* [Task to carry out]:
Write out each line beneath this one exactly as it reads.

* [Data excerpt]:
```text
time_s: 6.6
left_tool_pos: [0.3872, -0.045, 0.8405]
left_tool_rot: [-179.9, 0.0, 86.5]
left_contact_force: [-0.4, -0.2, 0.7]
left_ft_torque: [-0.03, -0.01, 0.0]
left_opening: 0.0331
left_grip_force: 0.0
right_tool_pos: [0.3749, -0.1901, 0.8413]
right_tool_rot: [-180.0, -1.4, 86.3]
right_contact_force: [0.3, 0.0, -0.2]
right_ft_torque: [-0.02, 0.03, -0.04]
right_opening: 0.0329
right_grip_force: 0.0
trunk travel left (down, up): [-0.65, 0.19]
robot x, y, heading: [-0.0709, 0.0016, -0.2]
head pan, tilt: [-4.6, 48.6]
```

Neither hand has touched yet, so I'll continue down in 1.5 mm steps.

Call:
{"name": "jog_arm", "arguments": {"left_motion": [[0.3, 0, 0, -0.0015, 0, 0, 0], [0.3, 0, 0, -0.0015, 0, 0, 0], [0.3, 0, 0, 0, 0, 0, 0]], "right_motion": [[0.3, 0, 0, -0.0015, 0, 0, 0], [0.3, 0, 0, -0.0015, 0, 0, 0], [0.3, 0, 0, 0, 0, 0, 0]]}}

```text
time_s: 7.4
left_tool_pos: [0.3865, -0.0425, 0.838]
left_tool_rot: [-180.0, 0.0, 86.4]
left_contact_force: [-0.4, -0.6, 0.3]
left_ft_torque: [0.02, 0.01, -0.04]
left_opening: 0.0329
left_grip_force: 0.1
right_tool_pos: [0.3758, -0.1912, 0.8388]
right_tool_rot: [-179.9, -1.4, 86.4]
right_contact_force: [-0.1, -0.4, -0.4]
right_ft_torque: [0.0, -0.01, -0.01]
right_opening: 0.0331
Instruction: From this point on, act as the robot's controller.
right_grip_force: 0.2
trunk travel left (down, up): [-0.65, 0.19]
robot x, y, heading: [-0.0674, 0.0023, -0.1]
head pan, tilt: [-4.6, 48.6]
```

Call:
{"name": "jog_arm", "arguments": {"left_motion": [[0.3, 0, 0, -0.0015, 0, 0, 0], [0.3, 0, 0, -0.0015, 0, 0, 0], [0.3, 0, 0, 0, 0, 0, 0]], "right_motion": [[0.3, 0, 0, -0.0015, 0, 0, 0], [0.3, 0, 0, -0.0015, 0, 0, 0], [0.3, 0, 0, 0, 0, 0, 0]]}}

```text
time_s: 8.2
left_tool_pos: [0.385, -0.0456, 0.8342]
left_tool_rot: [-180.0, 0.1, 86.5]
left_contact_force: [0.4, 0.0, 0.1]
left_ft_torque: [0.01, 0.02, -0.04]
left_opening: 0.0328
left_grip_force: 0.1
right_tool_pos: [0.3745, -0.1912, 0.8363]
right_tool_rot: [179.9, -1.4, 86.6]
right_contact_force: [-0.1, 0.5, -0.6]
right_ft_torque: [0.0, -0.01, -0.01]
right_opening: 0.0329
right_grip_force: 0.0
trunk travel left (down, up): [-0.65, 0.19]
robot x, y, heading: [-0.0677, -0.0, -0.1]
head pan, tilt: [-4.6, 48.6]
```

* [The result]:
```text
time_s: 6.6
left_tool_pos: [0.3872, -0.045, 0.8405]
left_tool_rot: [-179.9, 0.0, 86.5]
left_contact_force: [-0.4, -0.2, 0.7]
left_ft_torque: [-0.03, -0.01, 0.0]
left_opening: 0.0331
left_grip_force: 0.0
right_tool_pos: [0.3749, -0.1901, 0.8413]
right_tool_rot: [-180.0, -1.4, 86.3]
right_contact_force: [0.3, 0.0, -0.2]
right_ft_torque: [-0.02, 0.03, -0.04]
right_opening: 0.0329
right_grip_force: 0.0
trunk travel left (down, up): [-0.65, 0.19]
robot x, y, heading: [-0.0709, 0.0016, -0.2]
head pan, tilt: [-4.6, 48.6]
```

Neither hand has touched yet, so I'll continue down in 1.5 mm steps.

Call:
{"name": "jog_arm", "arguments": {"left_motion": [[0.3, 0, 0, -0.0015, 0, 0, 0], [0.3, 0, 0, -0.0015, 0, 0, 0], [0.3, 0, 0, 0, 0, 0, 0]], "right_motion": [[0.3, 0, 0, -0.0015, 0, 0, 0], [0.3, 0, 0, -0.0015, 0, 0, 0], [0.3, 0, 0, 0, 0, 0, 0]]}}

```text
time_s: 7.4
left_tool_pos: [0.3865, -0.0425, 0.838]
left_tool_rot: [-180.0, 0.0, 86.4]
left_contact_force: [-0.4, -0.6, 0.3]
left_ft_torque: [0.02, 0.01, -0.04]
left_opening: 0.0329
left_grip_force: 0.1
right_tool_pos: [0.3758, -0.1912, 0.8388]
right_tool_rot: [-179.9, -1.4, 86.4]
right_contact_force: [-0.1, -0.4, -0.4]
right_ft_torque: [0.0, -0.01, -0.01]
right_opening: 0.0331
Instruction: From this point on, act as the robot's controller.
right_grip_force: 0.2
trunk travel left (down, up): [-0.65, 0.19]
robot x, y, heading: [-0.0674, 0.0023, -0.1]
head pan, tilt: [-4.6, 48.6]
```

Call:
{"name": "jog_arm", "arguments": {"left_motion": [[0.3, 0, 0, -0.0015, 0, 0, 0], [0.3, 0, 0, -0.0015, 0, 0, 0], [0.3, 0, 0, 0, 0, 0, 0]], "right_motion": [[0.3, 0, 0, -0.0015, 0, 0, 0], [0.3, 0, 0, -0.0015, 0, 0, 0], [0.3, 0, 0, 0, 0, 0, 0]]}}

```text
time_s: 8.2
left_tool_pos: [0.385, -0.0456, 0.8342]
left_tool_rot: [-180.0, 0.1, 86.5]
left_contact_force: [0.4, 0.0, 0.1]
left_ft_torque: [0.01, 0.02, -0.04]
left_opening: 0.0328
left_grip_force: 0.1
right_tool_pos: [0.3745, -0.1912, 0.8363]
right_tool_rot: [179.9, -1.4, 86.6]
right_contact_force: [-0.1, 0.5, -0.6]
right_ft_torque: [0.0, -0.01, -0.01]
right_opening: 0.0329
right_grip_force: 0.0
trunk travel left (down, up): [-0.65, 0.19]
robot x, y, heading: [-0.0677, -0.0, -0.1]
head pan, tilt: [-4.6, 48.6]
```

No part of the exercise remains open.